Alors que Calais s’apprêtait à faire la fête demain puisque son équipe de football amateur reçoit les professionnels de Strasbourg en Coupe de France, une triste nouvelle a réveillé, ce matin, ses 77 000 habitants. Le champion le plus emblématique du sport calaisien, et l’un des grands boxeurs français de l’histoire.

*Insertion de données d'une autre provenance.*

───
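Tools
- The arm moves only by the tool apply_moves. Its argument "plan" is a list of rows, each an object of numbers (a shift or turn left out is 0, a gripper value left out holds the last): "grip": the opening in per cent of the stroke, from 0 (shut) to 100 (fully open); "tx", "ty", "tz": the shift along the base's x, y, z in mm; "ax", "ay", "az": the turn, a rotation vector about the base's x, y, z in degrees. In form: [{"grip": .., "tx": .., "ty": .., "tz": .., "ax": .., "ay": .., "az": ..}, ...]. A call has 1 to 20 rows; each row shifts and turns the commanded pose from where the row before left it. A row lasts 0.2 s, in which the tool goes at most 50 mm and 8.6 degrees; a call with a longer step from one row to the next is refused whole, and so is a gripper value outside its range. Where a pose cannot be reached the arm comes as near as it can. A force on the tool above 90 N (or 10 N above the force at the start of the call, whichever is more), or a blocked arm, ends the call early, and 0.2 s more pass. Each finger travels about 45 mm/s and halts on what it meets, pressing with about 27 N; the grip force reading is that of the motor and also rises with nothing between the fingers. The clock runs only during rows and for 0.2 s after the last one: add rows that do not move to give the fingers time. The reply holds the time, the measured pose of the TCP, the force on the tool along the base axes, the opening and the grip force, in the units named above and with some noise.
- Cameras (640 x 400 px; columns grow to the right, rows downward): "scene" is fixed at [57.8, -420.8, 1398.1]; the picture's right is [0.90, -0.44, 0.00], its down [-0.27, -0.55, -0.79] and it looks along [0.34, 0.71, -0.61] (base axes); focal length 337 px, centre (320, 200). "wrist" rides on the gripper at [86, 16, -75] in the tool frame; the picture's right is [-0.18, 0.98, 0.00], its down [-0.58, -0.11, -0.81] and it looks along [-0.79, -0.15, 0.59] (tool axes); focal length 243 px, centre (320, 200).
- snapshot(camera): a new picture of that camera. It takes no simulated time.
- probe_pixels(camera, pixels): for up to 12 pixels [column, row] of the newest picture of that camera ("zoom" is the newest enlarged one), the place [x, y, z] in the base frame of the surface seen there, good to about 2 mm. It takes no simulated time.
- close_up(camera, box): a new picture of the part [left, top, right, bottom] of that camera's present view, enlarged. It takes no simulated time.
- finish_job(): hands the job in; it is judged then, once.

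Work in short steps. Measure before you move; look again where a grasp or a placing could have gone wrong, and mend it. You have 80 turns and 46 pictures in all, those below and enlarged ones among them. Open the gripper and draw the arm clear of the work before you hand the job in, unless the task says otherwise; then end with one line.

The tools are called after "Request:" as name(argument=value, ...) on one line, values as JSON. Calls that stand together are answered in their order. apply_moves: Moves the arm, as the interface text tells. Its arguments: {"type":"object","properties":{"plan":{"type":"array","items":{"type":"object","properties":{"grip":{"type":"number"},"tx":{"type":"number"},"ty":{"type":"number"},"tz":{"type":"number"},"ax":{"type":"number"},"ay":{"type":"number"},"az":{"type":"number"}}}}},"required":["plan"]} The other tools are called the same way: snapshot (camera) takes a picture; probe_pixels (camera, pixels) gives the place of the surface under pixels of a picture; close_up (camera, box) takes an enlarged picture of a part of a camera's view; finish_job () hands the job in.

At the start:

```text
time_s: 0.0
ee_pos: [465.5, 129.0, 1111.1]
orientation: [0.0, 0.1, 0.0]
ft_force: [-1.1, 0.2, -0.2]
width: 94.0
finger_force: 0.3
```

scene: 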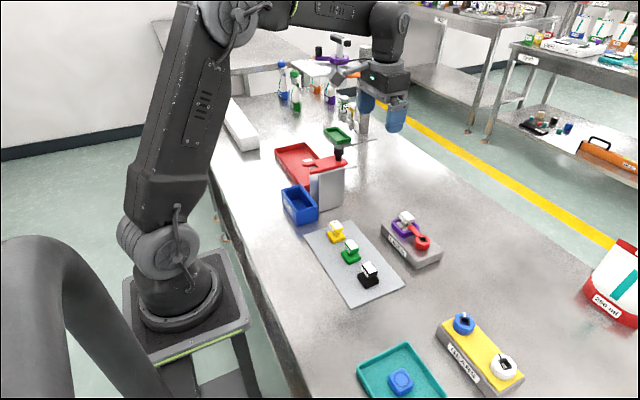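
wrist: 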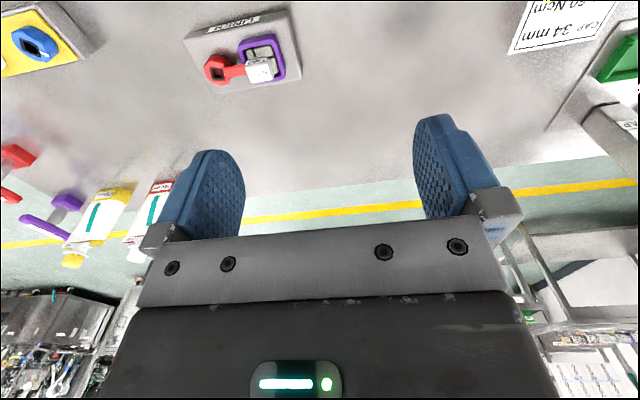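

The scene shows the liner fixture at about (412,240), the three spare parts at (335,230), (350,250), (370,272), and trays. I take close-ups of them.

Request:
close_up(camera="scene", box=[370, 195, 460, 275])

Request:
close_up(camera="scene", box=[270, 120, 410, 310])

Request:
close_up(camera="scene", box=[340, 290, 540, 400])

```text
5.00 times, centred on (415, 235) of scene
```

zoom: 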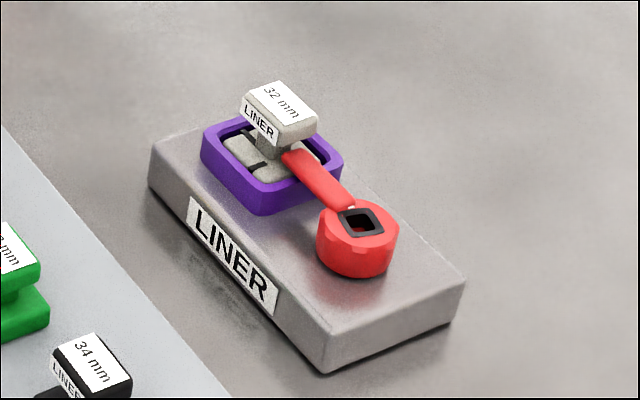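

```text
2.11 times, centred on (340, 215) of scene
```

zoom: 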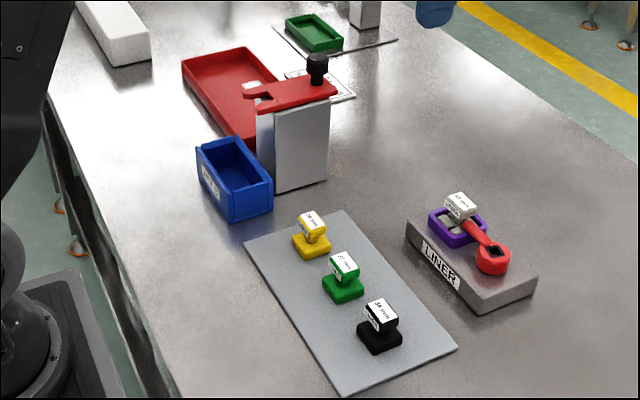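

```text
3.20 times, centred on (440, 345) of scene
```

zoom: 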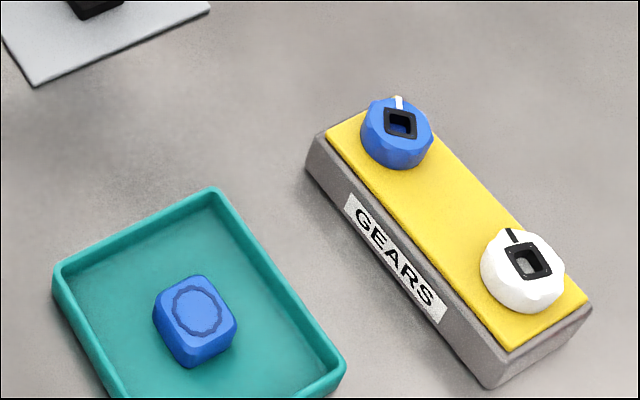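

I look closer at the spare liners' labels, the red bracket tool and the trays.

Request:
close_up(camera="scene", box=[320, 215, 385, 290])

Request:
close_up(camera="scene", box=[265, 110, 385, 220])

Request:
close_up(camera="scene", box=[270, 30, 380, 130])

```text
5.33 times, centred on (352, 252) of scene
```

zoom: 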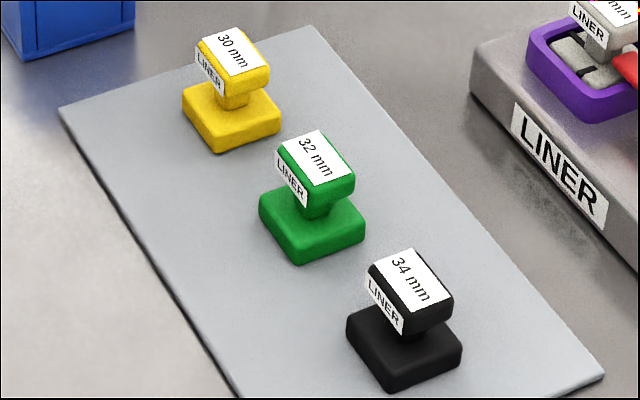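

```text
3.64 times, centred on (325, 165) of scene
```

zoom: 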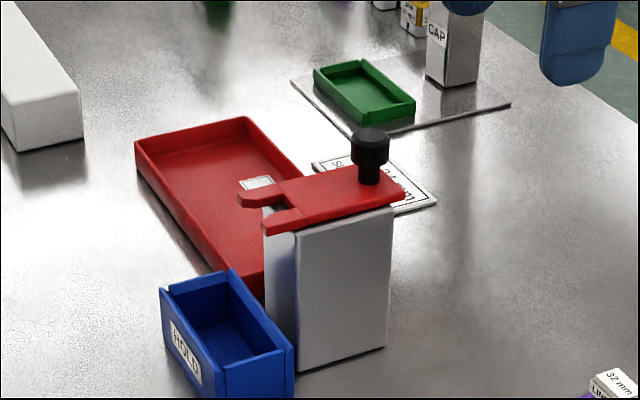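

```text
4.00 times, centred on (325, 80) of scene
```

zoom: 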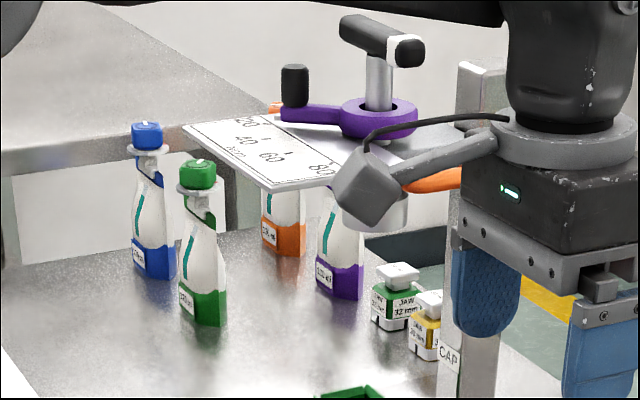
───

Avec son nez empâté et sa fine moustache, Thierry Jacob possédait une pure gueule. Il a cherché à la protéger contre les coups des plus dangereux adversaires. Notamment le 20 mars 1992. Chez lui, à Calais, devant 5000 spectateurs déchainés, Thierry Jacob, alors âgé de 27 ans, affronte le Mexicain Daniel Zaragoza pour le titre de champion du monde WBC des super coqs. Grâce à son direct du droit et ses uppercuts du gauche, le Français mène largement aux points. Au bout des douze rounds, c’est la consécration :
A l’époque, le MMA n’existe pas, la boxe passe encore en direct sur TF1. Le noble art français du début des années 90 connait une génération exceptionnelle celle des René Jacquot, Christophe Tiozzo, Anaclet Wamba, Fabrice Bénichou et donc Thierry Jacob. Même s’ils ne boxent pas dans les mêmes catégories, ces champions sont plus souvent rivaux qu’amis. Tiozzo a ainsi longtemps affirmé, un sourire en coin, que Jacob ne serait jamais champion du monde tant qu’il ne quitterait pas Calais.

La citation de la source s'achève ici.